A politician who won't push China on points of conflict is exactly the kind of partner China wants, say conservatives. Beijing is on the lookout for “American political or business leaders who have a somewhat different view [of China] than that of the D.C. political class,” said Zack Cooper, a China expert and former assistant to the deputy national security adviser for combating terrorism at the National Security Council in former President George W. Bush's administration.
It’s also red meat for lawmakers who demand U.S. officials take a tougher line with Beijing. Newsom should “re-iterate U.S. national security priorities, including deterring CCP military aggression against allies in the Indo-Pacific, stopping China from supplying U.S. fentanyl precursors, and getting them to play by the rules on trade and economic issues,” said Rep. Michael McCaul (R-Texas), chair of the House Foreign Affairs Committee on China. A Pentagon report published Thursday warning of the country’s dramatic expansion of its nuclear arsenal adds to fears of a growing military threat from China.
McCaul’s position has sympathy on the other side of the aisle. “All public officials must be able and willing to confront the abuses of the CCP … we can either have leadership or an avoidance of hard issues but we cannot have both,” said Rep. Ritchie Torres (D-N.Y.), a House Select Committee on China member.

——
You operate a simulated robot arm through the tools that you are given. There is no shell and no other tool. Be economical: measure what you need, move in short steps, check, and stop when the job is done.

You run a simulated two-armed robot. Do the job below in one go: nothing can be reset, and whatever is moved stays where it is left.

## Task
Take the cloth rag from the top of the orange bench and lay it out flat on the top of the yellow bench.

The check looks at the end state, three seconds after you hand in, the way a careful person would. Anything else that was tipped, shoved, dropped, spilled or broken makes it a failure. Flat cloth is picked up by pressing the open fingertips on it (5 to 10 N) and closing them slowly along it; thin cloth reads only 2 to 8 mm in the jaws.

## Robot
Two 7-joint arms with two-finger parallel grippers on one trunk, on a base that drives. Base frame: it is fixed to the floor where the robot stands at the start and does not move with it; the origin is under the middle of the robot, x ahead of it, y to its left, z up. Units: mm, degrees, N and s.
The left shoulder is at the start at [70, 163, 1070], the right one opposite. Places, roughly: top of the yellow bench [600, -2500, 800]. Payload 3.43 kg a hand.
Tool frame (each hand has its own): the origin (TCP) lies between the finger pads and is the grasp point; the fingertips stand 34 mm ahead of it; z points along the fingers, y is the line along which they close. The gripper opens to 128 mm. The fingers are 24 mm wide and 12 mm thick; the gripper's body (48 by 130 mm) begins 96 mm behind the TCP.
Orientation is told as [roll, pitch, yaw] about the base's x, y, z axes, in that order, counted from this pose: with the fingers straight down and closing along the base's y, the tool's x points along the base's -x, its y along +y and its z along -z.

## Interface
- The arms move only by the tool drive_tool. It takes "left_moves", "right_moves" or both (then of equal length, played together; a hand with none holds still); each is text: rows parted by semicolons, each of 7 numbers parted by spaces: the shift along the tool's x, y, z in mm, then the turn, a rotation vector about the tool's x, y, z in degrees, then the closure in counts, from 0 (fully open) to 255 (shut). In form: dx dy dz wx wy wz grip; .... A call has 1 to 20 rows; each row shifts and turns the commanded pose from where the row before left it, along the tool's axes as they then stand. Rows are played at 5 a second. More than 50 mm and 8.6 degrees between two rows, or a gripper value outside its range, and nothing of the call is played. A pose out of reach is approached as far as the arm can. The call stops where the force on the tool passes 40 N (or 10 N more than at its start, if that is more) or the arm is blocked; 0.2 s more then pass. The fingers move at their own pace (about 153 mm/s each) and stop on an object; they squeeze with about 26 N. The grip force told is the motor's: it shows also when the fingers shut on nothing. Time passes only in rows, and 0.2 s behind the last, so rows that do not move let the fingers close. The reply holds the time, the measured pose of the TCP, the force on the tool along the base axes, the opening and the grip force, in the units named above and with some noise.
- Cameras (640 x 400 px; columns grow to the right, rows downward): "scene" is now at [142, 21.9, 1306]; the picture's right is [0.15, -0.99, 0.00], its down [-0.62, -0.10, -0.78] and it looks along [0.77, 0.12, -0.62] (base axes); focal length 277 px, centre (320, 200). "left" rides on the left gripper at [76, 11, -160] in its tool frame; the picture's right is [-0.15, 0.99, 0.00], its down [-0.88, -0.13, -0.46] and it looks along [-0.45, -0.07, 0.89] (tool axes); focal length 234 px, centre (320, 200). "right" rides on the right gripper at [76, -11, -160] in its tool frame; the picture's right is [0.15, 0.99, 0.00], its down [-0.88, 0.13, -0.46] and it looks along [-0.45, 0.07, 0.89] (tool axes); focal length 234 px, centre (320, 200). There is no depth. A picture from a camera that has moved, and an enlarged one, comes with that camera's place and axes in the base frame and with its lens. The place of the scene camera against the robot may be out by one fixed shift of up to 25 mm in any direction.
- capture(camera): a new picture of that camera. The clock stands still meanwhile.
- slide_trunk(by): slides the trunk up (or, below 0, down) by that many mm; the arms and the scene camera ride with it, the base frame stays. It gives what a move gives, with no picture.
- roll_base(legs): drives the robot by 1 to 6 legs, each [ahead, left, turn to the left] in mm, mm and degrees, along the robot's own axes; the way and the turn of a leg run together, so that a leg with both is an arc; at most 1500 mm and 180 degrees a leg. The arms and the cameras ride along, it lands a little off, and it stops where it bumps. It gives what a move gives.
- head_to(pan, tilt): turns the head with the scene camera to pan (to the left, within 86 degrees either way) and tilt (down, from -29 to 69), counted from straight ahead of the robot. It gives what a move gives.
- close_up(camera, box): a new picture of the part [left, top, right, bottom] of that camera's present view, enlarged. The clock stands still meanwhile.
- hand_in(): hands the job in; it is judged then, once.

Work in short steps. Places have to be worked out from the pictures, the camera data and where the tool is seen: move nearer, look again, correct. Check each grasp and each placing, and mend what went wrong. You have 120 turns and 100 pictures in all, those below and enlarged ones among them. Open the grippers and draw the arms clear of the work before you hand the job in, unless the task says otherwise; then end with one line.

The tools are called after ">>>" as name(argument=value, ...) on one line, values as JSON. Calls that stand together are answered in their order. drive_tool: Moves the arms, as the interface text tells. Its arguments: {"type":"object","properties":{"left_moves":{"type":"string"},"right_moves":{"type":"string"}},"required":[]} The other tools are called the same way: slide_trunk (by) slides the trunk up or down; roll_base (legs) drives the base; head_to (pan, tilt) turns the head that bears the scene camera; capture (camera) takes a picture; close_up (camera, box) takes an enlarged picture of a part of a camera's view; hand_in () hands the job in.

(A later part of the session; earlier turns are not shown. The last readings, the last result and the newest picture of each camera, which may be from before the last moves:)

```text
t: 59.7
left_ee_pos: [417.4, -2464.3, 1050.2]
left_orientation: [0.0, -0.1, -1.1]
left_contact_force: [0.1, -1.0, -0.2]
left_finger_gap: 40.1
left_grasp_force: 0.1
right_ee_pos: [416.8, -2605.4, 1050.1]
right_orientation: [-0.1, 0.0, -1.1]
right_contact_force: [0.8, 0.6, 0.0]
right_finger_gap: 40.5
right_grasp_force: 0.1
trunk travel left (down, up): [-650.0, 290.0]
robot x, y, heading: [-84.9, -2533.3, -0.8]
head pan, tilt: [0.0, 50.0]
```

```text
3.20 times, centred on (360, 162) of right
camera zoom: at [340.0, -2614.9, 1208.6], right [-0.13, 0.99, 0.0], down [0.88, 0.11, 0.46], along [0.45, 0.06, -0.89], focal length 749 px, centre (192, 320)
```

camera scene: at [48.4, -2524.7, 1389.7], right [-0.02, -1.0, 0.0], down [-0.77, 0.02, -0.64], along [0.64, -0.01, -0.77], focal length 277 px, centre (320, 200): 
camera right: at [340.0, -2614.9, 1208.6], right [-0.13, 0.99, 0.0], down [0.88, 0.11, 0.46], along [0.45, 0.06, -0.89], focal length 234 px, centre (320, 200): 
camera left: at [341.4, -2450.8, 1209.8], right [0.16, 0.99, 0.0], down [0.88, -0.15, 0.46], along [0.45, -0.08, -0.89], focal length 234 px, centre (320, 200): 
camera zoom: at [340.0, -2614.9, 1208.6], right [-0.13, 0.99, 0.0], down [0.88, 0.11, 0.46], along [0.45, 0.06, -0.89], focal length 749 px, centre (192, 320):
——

Advocates say Newsom’s reluctance to engage on human rights undermines his goal of improving bilateral cooperation to tackle the climate crisis. Productive climate talks with Beijing require him “to speak up on the Chinese government’s crackdowns on environmental protests, arrests of climate activists, whistleblowers and journalists over the years,” said Yaqiu Wang, research director for China, Hong Kong and Taiwan at the nonprofit organization Freedom House.
Those concerns may overthink the implications of Newsom’s first official visit to China.
“The tone should be one of just ‘Hey, we’ve got to work together. Let's figure out a way of respecting each other’,” said former ambassador Baucus.